** start of Reading passage **

Northern Lights Dazzle Hartland Area Residents
Amateur photographer Michael Rosinski shares shots captured before the show subsides.
Shimmering greens and reds from an unexpected show of Northern Lights wowed several Hartland area residents Monday night.
"It was very faint, but I've never seen them before — spectacular," said Linda Bowen, the first to post about them on Hartland Patch's Facebook site.
Amateur photographer Michael Rosinski posted four photographs from his property after it began to recede and was less visible to the naked eye, but he still was able to capture the colors by using longer exposures.
"I could see it with my eyes only, but just barely at 9:45 p.m. I guess 9:15 p.m. or slightly earlier was peak for SE Michigan area visual viewing … I was reading bedtime stories to kids then," posted Rosinski, a Hartland resident whose night sky photography has been highlighted previously on Hartland Patch and has been recognized by NASA.

** end of Reading passage **
** start of Collected data **

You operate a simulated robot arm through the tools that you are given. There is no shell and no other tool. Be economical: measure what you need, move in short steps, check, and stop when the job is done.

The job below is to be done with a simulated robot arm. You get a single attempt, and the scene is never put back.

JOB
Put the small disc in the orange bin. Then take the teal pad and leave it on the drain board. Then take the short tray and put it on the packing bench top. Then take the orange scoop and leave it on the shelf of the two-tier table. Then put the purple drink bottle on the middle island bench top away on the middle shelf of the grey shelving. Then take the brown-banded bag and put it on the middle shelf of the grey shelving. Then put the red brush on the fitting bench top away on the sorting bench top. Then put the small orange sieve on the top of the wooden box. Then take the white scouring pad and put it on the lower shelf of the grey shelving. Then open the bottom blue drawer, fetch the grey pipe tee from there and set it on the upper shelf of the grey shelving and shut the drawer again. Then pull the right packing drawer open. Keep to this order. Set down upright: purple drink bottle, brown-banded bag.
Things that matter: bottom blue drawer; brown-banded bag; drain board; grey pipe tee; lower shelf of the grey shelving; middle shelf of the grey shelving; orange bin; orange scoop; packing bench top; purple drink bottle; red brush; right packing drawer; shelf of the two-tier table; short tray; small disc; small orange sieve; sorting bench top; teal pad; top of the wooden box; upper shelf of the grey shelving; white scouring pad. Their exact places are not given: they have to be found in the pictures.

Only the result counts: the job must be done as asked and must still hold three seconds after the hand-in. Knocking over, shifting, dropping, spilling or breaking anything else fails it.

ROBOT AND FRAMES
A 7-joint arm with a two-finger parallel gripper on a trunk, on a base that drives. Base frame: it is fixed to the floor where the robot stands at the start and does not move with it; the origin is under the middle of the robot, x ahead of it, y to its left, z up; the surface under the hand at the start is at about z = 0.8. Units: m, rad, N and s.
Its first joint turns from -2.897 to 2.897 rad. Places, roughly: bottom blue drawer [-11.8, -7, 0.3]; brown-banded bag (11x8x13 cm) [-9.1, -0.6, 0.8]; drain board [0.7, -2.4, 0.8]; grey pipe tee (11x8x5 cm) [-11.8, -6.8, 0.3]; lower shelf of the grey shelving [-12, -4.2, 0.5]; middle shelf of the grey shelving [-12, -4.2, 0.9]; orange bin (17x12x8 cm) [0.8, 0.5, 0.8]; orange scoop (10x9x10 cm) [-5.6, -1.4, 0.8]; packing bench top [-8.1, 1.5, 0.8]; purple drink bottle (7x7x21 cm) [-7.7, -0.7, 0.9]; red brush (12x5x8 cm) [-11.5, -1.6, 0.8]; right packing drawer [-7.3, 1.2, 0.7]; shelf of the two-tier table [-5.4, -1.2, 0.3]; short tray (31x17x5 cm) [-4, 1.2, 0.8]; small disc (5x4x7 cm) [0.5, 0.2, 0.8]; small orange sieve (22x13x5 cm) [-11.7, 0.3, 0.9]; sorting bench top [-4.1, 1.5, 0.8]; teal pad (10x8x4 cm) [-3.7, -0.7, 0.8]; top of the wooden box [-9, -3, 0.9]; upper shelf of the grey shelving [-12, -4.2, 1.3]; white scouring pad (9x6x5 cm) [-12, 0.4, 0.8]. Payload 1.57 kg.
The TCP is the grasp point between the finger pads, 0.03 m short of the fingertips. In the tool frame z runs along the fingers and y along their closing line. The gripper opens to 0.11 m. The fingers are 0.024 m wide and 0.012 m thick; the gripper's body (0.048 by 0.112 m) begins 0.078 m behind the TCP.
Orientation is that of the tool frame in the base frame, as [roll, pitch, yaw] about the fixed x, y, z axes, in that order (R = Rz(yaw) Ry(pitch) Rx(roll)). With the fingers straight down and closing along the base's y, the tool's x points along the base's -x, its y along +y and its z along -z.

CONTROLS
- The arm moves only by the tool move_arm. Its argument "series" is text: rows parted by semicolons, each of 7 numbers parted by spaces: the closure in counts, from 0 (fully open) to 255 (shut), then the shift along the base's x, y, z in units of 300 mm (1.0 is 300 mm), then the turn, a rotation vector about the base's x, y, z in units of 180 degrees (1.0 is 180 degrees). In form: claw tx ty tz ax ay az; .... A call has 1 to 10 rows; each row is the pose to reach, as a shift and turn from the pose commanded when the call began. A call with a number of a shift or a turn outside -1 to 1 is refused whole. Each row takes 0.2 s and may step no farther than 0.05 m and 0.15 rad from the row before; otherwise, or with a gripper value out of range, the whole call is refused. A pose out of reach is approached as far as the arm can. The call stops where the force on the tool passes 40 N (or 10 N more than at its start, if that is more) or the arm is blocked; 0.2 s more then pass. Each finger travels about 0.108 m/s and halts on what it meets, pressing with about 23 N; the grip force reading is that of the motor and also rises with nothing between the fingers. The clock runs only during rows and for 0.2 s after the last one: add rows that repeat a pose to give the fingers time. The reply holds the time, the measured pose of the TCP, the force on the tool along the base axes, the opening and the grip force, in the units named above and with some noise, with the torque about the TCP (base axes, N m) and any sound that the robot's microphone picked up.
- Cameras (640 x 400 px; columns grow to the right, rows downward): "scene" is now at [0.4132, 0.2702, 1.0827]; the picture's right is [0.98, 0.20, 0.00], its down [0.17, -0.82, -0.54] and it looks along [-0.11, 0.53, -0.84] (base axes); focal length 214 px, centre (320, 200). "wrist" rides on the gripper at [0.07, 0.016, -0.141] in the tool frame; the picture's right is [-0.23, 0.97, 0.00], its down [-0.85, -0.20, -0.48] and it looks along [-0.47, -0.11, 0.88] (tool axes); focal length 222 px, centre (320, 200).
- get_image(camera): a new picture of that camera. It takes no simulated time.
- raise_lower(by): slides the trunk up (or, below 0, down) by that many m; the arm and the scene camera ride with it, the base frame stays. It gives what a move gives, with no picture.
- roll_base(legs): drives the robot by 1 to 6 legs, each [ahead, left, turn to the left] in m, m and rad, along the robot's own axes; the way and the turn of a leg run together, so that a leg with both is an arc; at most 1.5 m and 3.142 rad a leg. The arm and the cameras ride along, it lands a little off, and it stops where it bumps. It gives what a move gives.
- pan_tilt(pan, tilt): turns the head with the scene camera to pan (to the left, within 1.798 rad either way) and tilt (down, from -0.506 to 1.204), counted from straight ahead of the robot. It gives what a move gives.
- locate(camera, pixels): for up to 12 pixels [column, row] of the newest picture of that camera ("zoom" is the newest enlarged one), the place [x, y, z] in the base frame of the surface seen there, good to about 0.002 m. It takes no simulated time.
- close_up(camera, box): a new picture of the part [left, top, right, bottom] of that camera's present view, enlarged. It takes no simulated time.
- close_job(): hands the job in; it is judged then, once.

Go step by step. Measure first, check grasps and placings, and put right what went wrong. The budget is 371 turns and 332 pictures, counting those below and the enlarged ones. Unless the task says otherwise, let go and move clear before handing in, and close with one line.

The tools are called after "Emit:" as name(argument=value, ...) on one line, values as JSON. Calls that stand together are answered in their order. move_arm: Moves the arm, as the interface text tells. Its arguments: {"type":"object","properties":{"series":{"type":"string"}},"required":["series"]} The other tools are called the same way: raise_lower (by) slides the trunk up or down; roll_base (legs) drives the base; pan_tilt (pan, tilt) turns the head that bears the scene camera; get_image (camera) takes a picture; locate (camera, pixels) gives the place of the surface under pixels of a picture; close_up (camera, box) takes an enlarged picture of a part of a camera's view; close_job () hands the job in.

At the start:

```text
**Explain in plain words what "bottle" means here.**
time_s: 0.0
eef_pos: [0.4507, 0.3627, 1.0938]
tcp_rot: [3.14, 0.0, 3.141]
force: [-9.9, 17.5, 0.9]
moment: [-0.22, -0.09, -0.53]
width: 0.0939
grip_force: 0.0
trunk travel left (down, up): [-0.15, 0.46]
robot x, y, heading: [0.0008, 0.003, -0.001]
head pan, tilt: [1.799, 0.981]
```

** end of Collected data **

# Requests
a. Your answer is an exact quotation from the reading passage: it starts at "Northern Lights Dazzle" and ends at "using longer exposures.".
b. Please continue the reading passage.

# Task-by-task answers
a.
Northern Lights Dazzle Hartland Area Residents
Amateur photographer Michael Rosinski shares shots captured before the show subsides.
Shimmering greens and reds from an unexpected show of Northern Lights wowed several Hartland area residents Monday night.
"It was very faint, but I've never seen them before — spectacular," said Linda Bowen, the first to post about them on Hartland Patch's Facebook site.
Amateur photographer Michael Rosinski posted four photographs from his property after it began to recede and was less visible to the naked eye, but he still was able to capture the colors by using longer exposures.

b.
ABC News reported Tuesday the lights stretched as far south as northern Alabama after the Earth's "magnetic field was hit by a coronal mass ejection" from the sun.
"The Northern Lights, also known as Aurora Borealis, occurs when energy particles from the sun interact with the earth’s magnetic field," the story said. "Though the particles were emitted from the sun on Saturday, they only hit earth’s atmosphere Monday night."
Tam Johnston, a firefighter for the Hartland Deerfield Fire Authority, said she just happened to spot them.
"They were astoundingly brilliant!" she posted on Facebook. "We didn't miss a thing. We just happened to be outside and happened to look to the north and there they were … What a starry night sky with colors."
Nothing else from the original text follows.